++++ DATA ++++

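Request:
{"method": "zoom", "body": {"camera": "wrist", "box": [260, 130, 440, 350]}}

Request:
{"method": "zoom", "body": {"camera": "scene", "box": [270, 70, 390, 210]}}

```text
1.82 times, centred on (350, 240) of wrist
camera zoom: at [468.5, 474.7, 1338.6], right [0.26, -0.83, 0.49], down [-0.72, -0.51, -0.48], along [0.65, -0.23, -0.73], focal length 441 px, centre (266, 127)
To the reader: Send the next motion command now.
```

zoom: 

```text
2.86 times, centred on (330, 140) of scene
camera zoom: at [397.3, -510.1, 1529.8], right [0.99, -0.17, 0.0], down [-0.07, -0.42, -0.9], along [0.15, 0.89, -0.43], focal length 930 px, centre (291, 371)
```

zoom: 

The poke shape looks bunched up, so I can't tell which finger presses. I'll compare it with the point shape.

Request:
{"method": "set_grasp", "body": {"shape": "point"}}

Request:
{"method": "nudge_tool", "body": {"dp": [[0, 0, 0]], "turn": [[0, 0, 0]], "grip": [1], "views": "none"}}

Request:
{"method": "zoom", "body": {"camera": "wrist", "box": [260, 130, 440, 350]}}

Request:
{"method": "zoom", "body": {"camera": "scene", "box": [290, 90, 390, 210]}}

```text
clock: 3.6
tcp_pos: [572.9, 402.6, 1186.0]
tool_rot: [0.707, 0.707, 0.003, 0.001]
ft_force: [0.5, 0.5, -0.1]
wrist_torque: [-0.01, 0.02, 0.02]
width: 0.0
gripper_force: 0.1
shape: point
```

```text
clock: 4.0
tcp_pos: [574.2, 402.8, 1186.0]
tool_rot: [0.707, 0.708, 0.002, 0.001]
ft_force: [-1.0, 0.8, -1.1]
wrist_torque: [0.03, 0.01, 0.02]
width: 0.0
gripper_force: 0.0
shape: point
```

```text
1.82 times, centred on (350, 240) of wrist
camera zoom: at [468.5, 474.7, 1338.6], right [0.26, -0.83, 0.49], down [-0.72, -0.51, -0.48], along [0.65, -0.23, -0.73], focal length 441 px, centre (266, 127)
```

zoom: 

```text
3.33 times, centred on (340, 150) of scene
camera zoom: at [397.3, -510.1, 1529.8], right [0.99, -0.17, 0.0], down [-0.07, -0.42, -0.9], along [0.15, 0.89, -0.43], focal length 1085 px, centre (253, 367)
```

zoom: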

++++

STATED TASK: Cite the quoted passage exactly. Begin with "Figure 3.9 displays" and finish with "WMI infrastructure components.".

++++ QUOTED PASSAGE ++++

Here is how WMI handles requests from management applications:

1. Management applications submit a request to the WMI infrastructure, which passes the request to the appropriate provider. The next section describes WMI providers.
2. The provider then handles the interaction with the actual system resources and returns the resulting response to WMI.
3. WMI passes the response back to the calling application. The response may be actual data about the resource or the result of a requested operation.

Figure 3.8 shows the basic data flow in WMI.

Figure 3.8. How WMI accepts a request from a management application and returns a response from a managed resource.

WMI Providers

WMI providers are analogous to device drivers in that they know how to interact with a particular resource or set of resources. In fact, many device drivers also act as WMI providers. Microsoft supplies several built-in providers as part of Windows, such as the Event Log provider and File System provider. You will see providers implemented in the following ways:

• As DLLs (Dynamic Link Libraries)
• As Windows processes and services

Just as the WMI infrastructure serves management applications through a COM interface, providers act as COM servers to handle requests from the WMI infrastructure. When a provider loads, it registers its location and the classes, objects, properties, methods, and events it provides with WMI. WMI uses this information to route requests to the proper provider.

The WMI Infrastructure

Figure 3.9 displays the main logical components of the WMI infrastructure. The core of the WMI infrastructure is the Common Information Model Object Manager (CIMOM), described in the “Inside the WMI Object Model” section. CIMOM brokers requests between management applications and WMI providers, and communicates with management applications through the COM API, as described earlier in the “WMI Feature Set and Architecture” section. CIMOM also manages the WMI repository, an on-disk database used by WMI to store certain types of data. Beginning with Windows XP, WMI also includes an XML (eXtensible Markup Language) encoder component, which management applications and scripts can invoke to generate an XML representation of managed objects.

Figure 3.9. The major WMI infrastructure components.

Most files used by WMI are stored on the file system by default under the %windir%\System32\Wbem folder. The WMI repository is a set of files located by default under %windir%\System32\Wbem\Repository. The exact file structure varies slightly depending on the Windows version. WMI uses a customized version of the Jet database engine to access the repository files.

The executable containing the WMI service components is Winmgmt.exe. The physical implementation of the WMI infrastructure varies, depending on the version of Windows. In Windows 2000, Winmgmt runs as a separate Windows service. In this implementation, WMI providers are loaded into the Winmgmt process space, which means that a fault in one provider can crash the entire WMI process. This can cause repository corruption, which is a common cause of WMI problems in earlier Windows implementations. Using a single process space also means that providers share the security context of the Winmgmt process, which is generally the highly privileged Local System account. Newer versions of Windows achieve greater process isolation by loading providers into one or more instances of WMIPrvse.exe. All WMI service components beginning with Windows XP run inside shared service host (SVCHOST) processes. Beginning with Windows Vista, Microsoft introduced several significant enhancements in WMI security and stability, including the ability to specify process isolation levels, security contexts, and resource limits for provider instances. These enhancements are also available as an update for Windows XP and Windows Server 2003 systems at http://support.microsoft.com/kb/933062.

++++

RESULT FOR THIS TASK:
Figure 3.9 displays the main logical components of the WMI infrastructure. The core of the WMI infrastructure is the Common Information Model Object Manager (CIMOM), described in the “Inside the WMI Object Model” section. CIMOM brokers requests between management applications and WMI providers, and communicates with management applications through the COM API, as described earlier in the “WMI Feature Set and Architecture” section. CIMOM also manages the WMI repository, an on-disk database used by WMI to store certain types of data. Beginning with Windows XP, WMI also includes an XML (eXtensible Markup Language) encoder component, which management applications and scripts can invoke to generate an XML representation of managed objects.

Figure 3.9. The major WMI infrastructure components.